Shelley’s “Mont Blanc”, therefore, reflects the tenets of existentialism, a philosophy that gained popularity in the early twentieth century. A central feature of existentialism is the belief that “man makes himself.” This implies that everyone has the ability to interpret the world as they wish, and change the world if they decide to do so. Shelley’s references to his life and experiences at Mont Blanc as his “own separate phantasy” (36) reflects this existentialist concept. Furthermore, according to Marjorie Grene in “Introduction to Existentialism”, “existentialism is the philosophy which declares as its first principle that existence is prior to essence” (2). An examination of existentialism’s inverse, that essence precedes existence, can help clarify the meaning of existence prior to essence. Augustinians in the thirteenth century believed that man’s apprehension of the idea of God as infinite proves his existence. Existentialism, in turn, holds that the “necessity of starting with the givens of our sensuous experience and proceeding by induction and abstraction to the ultimate intuitive awareness of essences and eternal truths” (Grene 3). It is with this logic and the motif of dreamlike reality that Shelley defines his experience at Mont Blanc. In order to dream, one must first exist. Only then is it possible to feel the essences and fleeting objects experienced in a dream.

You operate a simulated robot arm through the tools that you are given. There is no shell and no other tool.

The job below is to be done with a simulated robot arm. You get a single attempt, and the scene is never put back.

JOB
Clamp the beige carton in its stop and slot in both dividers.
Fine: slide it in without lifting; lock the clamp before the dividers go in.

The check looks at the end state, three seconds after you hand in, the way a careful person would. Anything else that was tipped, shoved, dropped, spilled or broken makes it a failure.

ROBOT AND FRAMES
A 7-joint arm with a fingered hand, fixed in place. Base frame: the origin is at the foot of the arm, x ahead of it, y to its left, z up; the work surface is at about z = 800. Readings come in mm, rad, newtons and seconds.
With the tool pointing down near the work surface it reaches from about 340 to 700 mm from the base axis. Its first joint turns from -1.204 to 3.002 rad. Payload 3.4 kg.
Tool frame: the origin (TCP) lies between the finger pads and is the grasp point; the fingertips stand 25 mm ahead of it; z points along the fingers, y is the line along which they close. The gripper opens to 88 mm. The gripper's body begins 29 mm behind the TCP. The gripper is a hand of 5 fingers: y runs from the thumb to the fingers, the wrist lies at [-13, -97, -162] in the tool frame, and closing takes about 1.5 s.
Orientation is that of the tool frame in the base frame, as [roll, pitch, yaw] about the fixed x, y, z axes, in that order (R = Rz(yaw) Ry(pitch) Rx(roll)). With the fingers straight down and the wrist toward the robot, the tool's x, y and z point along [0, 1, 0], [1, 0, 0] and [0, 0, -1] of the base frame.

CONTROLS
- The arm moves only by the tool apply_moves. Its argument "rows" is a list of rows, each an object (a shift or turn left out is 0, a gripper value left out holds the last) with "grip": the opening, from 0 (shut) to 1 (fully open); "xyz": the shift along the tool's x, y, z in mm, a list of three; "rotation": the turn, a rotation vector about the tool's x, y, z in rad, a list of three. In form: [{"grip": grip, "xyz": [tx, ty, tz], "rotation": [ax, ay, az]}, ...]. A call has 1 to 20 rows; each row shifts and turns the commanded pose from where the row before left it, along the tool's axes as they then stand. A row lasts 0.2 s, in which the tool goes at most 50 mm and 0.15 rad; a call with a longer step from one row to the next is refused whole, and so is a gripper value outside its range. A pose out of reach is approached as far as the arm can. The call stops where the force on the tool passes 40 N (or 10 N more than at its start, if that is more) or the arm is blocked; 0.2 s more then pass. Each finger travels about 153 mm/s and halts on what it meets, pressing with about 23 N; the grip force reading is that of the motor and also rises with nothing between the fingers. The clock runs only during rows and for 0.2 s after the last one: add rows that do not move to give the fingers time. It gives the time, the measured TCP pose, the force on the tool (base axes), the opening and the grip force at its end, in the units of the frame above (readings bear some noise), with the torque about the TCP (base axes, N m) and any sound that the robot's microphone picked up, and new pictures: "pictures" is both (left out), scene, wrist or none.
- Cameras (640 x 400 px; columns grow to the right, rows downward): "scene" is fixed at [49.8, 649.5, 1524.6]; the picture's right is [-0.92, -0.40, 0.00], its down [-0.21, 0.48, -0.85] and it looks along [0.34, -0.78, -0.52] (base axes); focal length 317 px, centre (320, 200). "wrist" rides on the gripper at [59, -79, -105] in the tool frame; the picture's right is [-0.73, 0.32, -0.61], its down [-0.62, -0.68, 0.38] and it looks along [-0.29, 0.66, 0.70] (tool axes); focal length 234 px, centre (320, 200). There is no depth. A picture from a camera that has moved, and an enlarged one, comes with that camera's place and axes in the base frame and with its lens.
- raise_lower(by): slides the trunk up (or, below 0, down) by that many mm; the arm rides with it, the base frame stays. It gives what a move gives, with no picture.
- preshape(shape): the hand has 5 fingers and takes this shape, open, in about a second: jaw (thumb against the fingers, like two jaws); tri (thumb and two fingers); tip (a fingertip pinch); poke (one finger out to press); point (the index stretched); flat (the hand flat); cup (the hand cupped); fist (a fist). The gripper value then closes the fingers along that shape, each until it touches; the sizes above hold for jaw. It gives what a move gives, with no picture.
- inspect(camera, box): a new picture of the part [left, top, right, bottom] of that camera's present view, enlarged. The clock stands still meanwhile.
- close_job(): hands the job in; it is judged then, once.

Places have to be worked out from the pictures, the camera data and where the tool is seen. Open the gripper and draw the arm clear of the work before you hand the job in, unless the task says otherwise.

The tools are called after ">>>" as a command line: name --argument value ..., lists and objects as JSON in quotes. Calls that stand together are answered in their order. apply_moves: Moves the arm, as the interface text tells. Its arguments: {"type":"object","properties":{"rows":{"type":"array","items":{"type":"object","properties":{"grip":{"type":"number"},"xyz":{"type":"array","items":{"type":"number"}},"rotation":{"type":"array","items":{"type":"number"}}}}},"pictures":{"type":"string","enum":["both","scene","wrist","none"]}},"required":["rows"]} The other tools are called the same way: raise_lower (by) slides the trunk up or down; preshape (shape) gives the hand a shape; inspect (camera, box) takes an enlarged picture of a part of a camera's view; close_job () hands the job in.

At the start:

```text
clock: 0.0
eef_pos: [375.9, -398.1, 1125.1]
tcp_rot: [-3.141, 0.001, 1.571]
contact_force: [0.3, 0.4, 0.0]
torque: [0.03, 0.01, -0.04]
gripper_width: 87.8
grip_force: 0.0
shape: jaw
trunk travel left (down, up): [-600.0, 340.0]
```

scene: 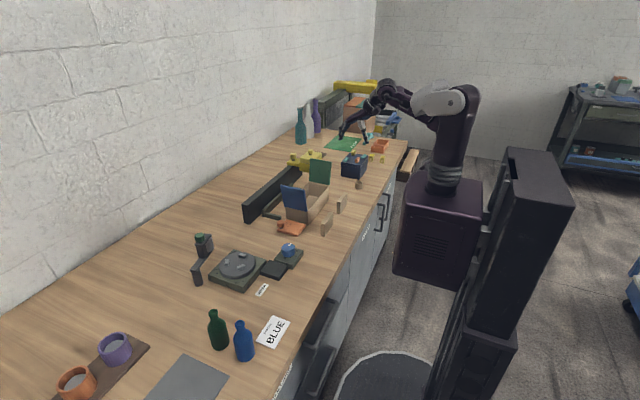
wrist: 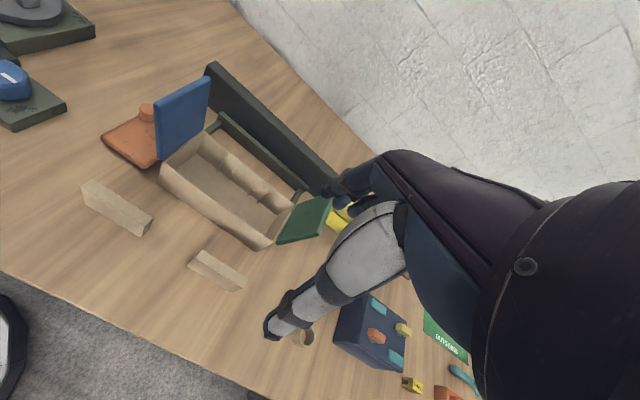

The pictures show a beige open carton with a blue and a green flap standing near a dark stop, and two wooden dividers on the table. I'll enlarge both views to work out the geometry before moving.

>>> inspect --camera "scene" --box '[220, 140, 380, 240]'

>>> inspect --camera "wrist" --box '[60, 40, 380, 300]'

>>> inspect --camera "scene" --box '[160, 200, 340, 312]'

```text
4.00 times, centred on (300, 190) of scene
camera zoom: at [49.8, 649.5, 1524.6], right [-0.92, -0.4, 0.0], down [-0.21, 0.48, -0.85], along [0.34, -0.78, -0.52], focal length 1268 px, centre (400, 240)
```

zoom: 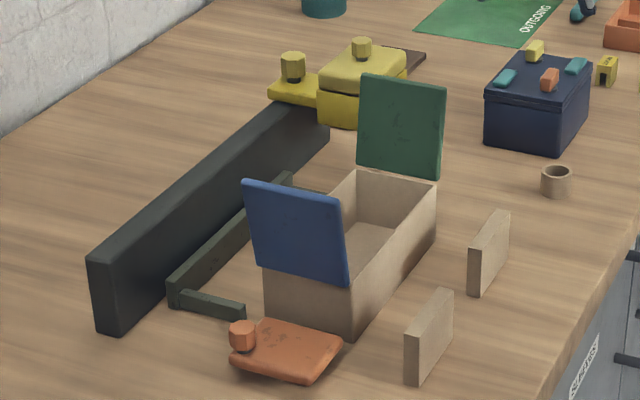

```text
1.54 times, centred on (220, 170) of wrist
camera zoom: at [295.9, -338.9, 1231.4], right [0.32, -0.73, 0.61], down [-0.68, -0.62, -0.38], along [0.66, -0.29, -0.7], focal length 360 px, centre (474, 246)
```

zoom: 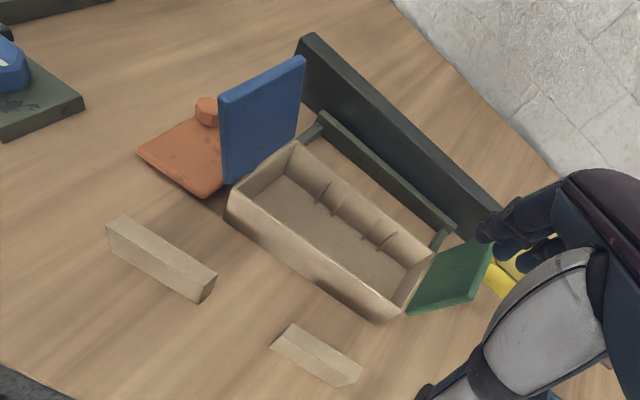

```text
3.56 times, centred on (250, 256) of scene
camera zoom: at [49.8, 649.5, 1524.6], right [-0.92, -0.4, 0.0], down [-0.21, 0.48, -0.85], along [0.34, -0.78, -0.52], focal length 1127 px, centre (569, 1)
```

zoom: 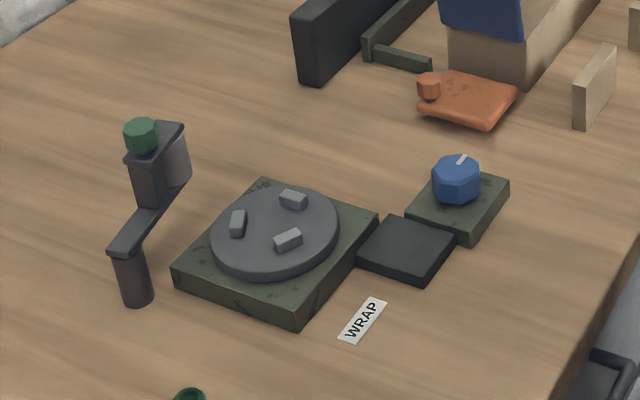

Wordsworth’s philosophical ideas are based on emotion, while Shelley’s are founded on individual existence. The romantics were considered revolutionaries for their psychological introspection, curiosity about the unknown, and focus on emotion. Wordsworth’s and Shelley’s philosophical ideas were truly revolutionary. The ideas found in transcendentalism and existentialism, philosophies solidified almost one hundred years after the time of the romantics, can be traced back to Wordsworth and Shelley; they were ahead of their time.